An especially serious infection is the pneumococcal bacteria. It causes pneumonia, meningitis (infection of the brain) and septicemia (blood poisoning). This infection is responsible for most of the deaths in children with sickle cell anemia under 3 years of age. It is estimated that the children with sickle cell anemia are 600 times more likely to get a pneumococcal infection than the general population. Most of the infections occur before the age of 3 years. 35% of the children with sickle cell anemia who get a pneumococcal infection die.
The spleen has two functions to help fight infection. It filters or removes bacteria from the blood stream and makes antibodies that help fight infection outside of the spleen. In a child with sickle cell anemia, the sickled cells block the blood vessels in the spleen so blood can't move through it to be filtered. It also can't make the antibodies that fight infection. Bacteria can grow in the blood stream and cause blood poisoning (septicemia).
Symptoms of Pheumococcal Infection
- Fever 101oF or higher
- Unusual sleepiness
- Rapid breathing
- Pale color
- Trouble breathing
A Fever May Be the Only Symptom at First
If your child has any of these symptoms, even if over five years of age and/or on penicillin, the child should be seen by either your private doctor or a doctor in the emergency room as soon as possible.
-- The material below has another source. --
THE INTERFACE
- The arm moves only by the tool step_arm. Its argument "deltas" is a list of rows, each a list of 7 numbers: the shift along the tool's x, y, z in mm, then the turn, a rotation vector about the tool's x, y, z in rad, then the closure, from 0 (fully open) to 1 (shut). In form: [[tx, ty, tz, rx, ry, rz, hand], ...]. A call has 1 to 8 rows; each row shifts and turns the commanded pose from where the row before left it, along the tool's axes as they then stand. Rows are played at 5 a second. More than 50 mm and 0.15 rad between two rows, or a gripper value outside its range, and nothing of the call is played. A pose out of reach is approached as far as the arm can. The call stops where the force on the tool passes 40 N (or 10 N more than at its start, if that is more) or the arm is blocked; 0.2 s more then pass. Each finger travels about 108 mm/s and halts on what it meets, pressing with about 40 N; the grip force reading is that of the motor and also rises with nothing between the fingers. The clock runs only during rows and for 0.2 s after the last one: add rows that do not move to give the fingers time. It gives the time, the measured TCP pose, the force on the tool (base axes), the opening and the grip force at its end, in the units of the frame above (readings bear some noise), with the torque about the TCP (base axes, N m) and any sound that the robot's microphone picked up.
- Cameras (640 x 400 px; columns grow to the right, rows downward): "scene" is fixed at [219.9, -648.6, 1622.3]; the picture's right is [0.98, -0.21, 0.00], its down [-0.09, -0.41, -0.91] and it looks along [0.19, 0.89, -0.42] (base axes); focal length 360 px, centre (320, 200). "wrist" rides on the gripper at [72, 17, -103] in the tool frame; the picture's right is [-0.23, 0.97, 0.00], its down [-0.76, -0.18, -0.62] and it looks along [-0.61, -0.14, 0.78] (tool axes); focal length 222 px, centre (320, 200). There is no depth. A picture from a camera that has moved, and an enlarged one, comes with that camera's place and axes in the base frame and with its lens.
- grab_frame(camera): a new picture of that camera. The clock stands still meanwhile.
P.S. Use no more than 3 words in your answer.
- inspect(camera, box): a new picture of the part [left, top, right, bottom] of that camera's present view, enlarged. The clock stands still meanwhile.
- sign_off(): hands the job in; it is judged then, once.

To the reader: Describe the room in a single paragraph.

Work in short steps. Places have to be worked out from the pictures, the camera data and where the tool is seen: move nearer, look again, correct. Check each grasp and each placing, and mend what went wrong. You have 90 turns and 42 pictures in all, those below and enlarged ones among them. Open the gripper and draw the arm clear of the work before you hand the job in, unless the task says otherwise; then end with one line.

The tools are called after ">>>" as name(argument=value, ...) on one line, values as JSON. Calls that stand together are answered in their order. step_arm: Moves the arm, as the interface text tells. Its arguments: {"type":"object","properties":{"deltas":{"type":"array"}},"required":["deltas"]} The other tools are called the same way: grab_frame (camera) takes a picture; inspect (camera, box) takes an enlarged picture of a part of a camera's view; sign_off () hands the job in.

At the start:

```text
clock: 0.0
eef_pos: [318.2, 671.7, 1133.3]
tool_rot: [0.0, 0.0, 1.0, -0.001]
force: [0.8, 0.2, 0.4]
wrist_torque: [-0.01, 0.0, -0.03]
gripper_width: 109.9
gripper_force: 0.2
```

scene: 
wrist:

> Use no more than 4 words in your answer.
Be sure to share with your doctor that your child has sickle cell anemia.
Your child will be examined and may have lab work and x-rays to find the cause of the fever. Your child will be given an IV antibiotic and may be sent home on a strong oral antibiotic. Depending on your child's symptoms, they may be admitted to the hospital to be watched closely.
The pneumococcal infection is treatable and complete recovery is possible if the infection is recognized and treated early enough. However, even with treatment, permanent disabilities and death can result.
Penicillin kills the pneumococcal bacteria before it can cause blood poisoning in a child with sickle cell anemia. It must be taken every 12 hours. If a dose is missed, the body is not protected against the pneumococcal bacteria and blood poisoning can still occur very rapidly. It is important to get your child's penicillin refilled before it runs out.
It is important to remember that your child can still get blood poisoning even though the penicillin is taken regularly. Some bacteria may be resistant to the penicillin. If your child develops a fever of 101oF or 38.5oC or higher, even taking penicillin, they should see a doctor immediately. Other antibiotics can be used to fight the bacteria resistant to penicillin.